The folowing Acts of Parliament have had some bearing on tackling fuel poverty over the last 10 years.
The Scotland Act devolves additional powers to the Scottish Parliament. Some welfare payments will be devolved such as the Regulated Social Fund which includes Winter Fuel Payments and Cold Weather Payments. In addition some powers over energy, such as how the Energy Company Obligation and Warm Home Discount are designed and implemented in Scotland, will be devolved. Responsibility for setting the overall obligation for these will remain reserved.
The Energy Act 2013
The Act included measures on Consumer Protection:
- a limit was set on the number of energy tariffs offered to domestic consumers; requiring the automatic move of customers from poor value closed tariffs to cheaper deals; requiring the provision of information by suppliers to consumers on the best alternative deals available to them from them;
- allowed Ofgem to extend its licence regime to third-party intermediaries, such as switching websites;
- provided a new enforcement power for Ofgem to require energy businesses that breached gas or electricity licence conditions, or other relevant regulatory requirements, to provide redress to consumers who suffer detriment as a result of the breach;
- amended the Warm Homes and Energy Conservation Act [England & Wales] to propose a new target for fuel poverty that would be set through secondary legislation.

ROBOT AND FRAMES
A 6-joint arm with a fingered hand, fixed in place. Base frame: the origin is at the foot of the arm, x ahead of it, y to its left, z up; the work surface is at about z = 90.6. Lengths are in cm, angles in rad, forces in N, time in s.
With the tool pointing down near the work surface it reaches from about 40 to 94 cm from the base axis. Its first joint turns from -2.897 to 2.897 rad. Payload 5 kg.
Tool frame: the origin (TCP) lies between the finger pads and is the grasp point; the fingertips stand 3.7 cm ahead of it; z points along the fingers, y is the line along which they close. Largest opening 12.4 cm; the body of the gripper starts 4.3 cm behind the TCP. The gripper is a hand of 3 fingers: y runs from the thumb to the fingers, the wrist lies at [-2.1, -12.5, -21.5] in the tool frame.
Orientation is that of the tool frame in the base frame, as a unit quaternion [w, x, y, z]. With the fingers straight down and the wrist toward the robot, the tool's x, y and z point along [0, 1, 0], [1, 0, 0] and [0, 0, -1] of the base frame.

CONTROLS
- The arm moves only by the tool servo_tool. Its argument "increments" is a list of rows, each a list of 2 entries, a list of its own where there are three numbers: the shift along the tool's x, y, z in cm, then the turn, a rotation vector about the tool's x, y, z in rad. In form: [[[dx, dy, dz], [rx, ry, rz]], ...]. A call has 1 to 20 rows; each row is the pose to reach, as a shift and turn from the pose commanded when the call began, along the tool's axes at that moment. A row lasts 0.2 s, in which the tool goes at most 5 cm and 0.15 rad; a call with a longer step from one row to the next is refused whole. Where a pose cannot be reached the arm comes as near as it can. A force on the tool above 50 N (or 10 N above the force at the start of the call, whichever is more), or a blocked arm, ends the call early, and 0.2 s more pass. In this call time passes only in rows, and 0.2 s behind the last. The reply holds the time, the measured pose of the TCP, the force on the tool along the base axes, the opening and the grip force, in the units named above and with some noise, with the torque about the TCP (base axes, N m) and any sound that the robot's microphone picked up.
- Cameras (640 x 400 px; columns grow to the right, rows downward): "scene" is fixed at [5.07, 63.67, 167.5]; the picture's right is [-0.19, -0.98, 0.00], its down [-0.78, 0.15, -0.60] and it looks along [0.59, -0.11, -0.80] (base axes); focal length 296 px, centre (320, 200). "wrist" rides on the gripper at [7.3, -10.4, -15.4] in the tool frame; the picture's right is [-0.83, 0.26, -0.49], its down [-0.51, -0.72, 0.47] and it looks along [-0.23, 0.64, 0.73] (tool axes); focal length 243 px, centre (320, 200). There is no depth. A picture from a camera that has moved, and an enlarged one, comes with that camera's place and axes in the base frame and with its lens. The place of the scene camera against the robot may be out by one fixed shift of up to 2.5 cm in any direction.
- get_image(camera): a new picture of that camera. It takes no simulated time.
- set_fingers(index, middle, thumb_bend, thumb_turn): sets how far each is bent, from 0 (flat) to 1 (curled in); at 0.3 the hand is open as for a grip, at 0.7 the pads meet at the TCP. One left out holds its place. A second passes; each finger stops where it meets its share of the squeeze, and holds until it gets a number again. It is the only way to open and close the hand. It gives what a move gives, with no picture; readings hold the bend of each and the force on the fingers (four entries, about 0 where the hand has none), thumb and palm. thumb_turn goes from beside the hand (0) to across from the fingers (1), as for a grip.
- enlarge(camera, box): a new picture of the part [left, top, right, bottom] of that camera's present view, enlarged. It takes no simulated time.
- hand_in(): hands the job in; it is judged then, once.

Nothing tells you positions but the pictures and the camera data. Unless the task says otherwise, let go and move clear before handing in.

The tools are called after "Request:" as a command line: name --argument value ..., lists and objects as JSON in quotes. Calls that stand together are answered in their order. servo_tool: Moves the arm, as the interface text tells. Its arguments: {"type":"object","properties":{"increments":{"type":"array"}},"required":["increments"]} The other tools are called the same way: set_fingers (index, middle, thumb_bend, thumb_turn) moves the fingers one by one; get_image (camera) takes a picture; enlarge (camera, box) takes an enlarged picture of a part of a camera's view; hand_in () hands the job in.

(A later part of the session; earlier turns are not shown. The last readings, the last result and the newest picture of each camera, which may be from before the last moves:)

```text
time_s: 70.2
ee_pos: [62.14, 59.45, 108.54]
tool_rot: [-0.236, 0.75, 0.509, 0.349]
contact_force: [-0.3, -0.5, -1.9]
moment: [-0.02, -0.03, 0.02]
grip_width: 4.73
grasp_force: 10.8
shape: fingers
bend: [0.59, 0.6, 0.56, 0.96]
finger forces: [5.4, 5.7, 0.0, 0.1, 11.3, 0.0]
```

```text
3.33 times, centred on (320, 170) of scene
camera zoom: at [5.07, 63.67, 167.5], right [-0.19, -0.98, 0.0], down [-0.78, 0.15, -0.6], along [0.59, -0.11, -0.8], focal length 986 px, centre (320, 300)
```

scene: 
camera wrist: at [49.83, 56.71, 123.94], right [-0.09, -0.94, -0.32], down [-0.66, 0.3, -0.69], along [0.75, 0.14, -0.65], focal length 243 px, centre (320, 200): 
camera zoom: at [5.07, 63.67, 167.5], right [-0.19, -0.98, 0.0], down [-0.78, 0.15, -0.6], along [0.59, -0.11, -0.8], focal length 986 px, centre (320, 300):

The full text of the Energy Act 2013 can be read here
The Energy Act 2011
The main energy efficiency policy contained in the Act was the Green Deal. The Act also set out plans for an Energy Company Obligation (ECO) running alongside the Green Deal.
The full text of the Energy Act 2011 can be read here.
The Energy Act 2010
The Energy Act 2010 provided for measures to implement some of the provisions in the UK Low Carbon Transition Plan. It also introduced legislation on key measures to contribute to the elimination of fuel poverty. The Act paved the way for the introduction of mandatory social price support and provided for the development of guidance on eligibility for it. Energy companies funded these measures by contributing £250 million in 2011-12 rising to £310 million by 2014-15, this support took the form of The Warm Home Discount Other measures contained in the Act included provisions to increase fairness in the energy market. These provisions covered additional powers for Ofgem and allowed the UK Government to set the period within which energy companies must inform consumers of changes to their tariffs.
The Energy Act 2008
The Energy Act 2008 paved the way for some notable developments. These included the creation of a Feed-In-Tariff for low-carbon electricity generation on a small scale, smart meters , strengthening the Renewables Obligation and establishing the Renewable Heat Incentive.